JPMorgan kicked off big bank earnings on Tuesday, reporting adjusted revenue of $29.94 billion, ahead of estimates. The market was looking for $28.39 billion. The range was $27.15 billion to $29.31 billion.
Q3 EPS came in at $2.92. That too looks like a beat. Consensus was looking for something in the neighborhood of $2.23. Net income of $9.4 billion was up 4%. Net interest income was $13.1 billion, down 9%, thanks to lower rates.
The bank, along with Bank of America, trimmed its outlook for net interest income last month. “For NII, we’re revising our guidance to about $55 billion for the full year and that’s primarily because we’re seeing higher payment rates in Card and so lower outstandings,” CFO Jennifer Piepszak said, at the Barclays global financial services conference. “That, obviously, has a positive offset in credit, so again [it’s] one of the positive things we’re seeing, but [it’s] a headwind for NII.”
“There is still an enormous amount of uncertainty about how this will ultimately unfold, particularly for the consumer,” Piepszak went on to say, adding that “for the third quarter… things are looking better than we would have thought”.
Jamie Dimon reinforced those sentiments Tuesday, adopting a generally upbeat tone, but flagging “significant uncertainty in the environment.” JPMorgan, he said, “is unwavering in its commitment to drive an inclusive economic recovery.”
In the third quarter, the provision for credit losses was $611 million. That is much lower than the $2.3 billion the market expected, and included $569 million of net reserve releases.
Headed into Q3 results, analysts saw JPMorgan, Wells Fargo, BofA, and Citi earmarking an additional $10 billion for bad loans this quarter as efforts on the part of the Fed and Congress to blunt the impact of the pandemic on Main Street fall short.
With gridlock in D.C. dragging on and no grand bargain on another fiscal stimulus package in sight, some fear the worst is yet to come for everyday Americans and small businesses.
Sill, headline unemployment is now lower than what most banks projected when building reserves, so it’s possible the commentary from executives will strike an upbeat tone.
Speaking of upbeat, trading was poised to deliver yet another big windfall for Wall Street after a blockbuster second quarter and JPMorgan didn’t disappoint in that regard.
Total Markets revenue was $6.6 billion, up 30% and better than the $6.15 billion analysts expected. Folding in securities services, you get $7.8 billion.
FICC revenue, which posted an absurd 99% YoY gain in Q2, rose 29% in the third quarter to $4.6 billion. That’s ahead of the $4.29 billion the market was looking for. The bank cites “strong performance across products.”

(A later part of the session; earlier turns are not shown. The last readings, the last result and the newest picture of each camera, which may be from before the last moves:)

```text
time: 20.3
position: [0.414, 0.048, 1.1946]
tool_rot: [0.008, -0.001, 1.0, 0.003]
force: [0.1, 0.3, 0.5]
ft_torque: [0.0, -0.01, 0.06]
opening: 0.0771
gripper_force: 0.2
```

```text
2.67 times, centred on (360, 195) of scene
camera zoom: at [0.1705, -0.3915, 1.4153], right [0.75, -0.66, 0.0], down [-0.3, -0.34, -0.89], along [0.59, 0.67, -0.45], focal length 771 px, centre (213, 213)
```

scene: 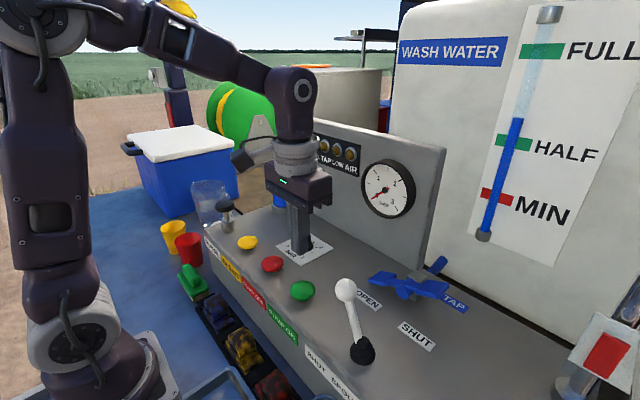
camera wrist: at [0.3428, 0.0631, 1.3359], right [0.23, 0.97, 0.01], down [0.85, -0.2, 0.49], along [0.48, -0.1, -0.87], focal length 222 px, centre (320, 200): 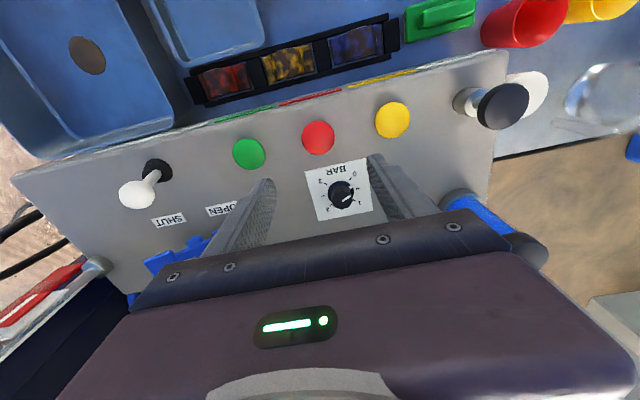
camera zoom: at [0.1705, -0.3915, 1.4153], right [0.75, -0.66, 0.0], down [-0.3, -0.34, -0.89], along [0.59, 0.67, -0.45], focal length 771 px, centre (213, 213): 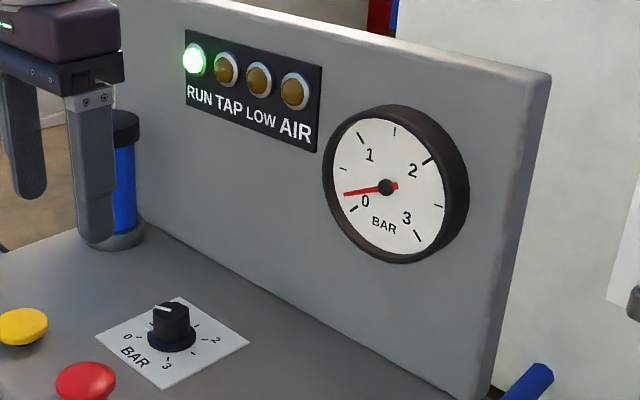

Equities revenue was $2 billion, a 32% gain, while the $1 billion in securities services was flat thanks to compression in deposit margins.
IB revenue was $2.1 billion. That’s up 12%. JPMorgan cites a 9% rise in fees on higher equity and debt underwriting. Advisory fees were lower.
All told, CIB net income rose 52% on revenue of $11.5 billion in Q3, on the heels of a record second quarter.
Revenue in Commercial banking was flat and net income was up 15% to $1.1 billion. This comes after a net loss of $691 million in the previous period on reserve builds. Encouragingly, the bank says the provision for credit losses was a net benefit of $147 million, “driven by reserve releases across multiple sectors.” Net charge-offs were $60 million.
In Consumer, net income fell 9%, as did revenue. Last quarter, Consumer posted a $176 million net loss on falling revenue and rising credit costs thanks to reserve builds in Card, Home, CBB and Auto. This quarter, net income was $3.9 billion. So that’s a marked improvement, to say the least.
The bank notes deposit margin compression, offset partially by higher deposit balances (i.e., savings). Again, it looks like the worst fears for bad loans and provisioning weren’t realized. “The provision for credit losses was $794 million, down $517 million and included a $300 million reserve release in Home Lending due to portfolio run-off, compared to a net reserve build for CCB of $50 million in the prior year,” the bank says, adding that net charge-offs in Consumer were $1.1 billion, down $167 million YoY.
“In Consumer & Community Banking, we continue to add deposits, up 28% versus last year,” Dimon remarked. “And based on the most recent FDIC data, we ranked #1 in US retail deposits for the first time ever.”
All in all, this seems likely to allay at least some fears of a doomsday scenario vis-à-vis souring loans and the beleaguered American consumer.
But that surely won’t stop anyone (including me, probably) from insisting that one way or another, the structural damage from the pandemic will manifest in adverse outcomes without the proper fiscal support from Washington.